For a time Nick Wilson was the most powerful man on the planet, a superhero who didn’t need to bother keeping his identity concealed. That all ended when his powers suddenly disappeared. He now scrapes a living pretending to be a Nick Wilson lookalike, so will an offer from an old enemy prove to be his saving?

Eddie Gorodetsky and Marc Andreyko don’t take the obvious route. While this is certainly a tale of redemption, it doesn’t come via Nick’s powers being restored as randomly as they departed. He’s a nice enough guy, if broke, and hasn’t used the lack of what he once had to institute a self-pity party. In terms of personality he’s not that far removed from the Dude in The Big Lebowski, drifting along in a cloud of weed content to let life happen to him, and although there’s a bigger plot, much of The Further Adventures concerns following Nick around day to day. Both Stephen Sadowski and Ian Churchill are very good at drawing this, and then occasionally dropping in shots of Nick back in the day as the costumed saviour, this in various styles. Sadowski draws four chapters of five very nicely, but Churchill’s responsible for the multiple inventive pastiche covers seen on the front cover.

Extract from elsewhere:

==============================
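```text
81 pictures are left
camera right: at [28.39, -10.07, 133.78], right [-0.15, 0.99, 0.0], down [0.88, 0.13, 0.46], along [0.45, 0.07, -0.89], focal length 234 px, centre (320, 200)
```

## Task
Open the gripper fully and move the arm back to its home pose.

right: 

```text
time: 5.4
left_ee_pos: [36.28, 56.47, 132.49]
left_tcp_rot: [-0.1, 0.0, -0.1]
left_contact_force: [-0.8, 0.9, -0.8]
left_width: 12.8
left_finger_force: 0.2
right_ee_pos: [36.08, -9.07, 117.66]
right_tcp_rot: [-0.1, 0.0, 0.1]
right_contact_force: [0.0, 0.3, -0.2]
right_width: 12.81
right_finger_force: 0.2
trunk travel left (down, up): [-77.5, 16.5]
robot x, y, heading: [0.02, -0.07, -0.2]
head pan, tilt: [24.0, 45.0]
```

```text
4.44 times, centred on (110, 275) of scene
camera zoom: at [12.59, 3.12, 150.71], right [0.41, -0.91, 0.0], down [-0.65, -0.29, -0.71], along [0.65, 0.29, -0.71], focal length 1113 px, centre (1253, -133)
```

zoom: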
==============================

Seasoned superhero readers may expect that there’s a super-villain kick in the teeth waiting somewhere along the way. There isn’t. Gorodetsky and Andreyko keep this more or less real world, and if there were superheroes in the real world their living would be earned via merchandising, not financed by billionaire playboys. We’re given five engaging chapters of sitcom reality, and they’re the real deal, smart, funny and with a killer ending, so The Further Adventures of Nick Wilson is well worth picking up. Middle-aged men with a paunch is the target audience, and God knows the world isn’t short of them.

Unusually, the back of the comic pages from the original floppies have been retained, and they’re an interesting insight into whatever Gorodetsky and Andreyko had on their minds, and how it tied into a particular chapter. We have some music recommendations, thoughts on school reunions, Gorodetsky’s anecdotes about writing for TV, and plenty more, all of it interesting and worth reading even without being placed in world balloons.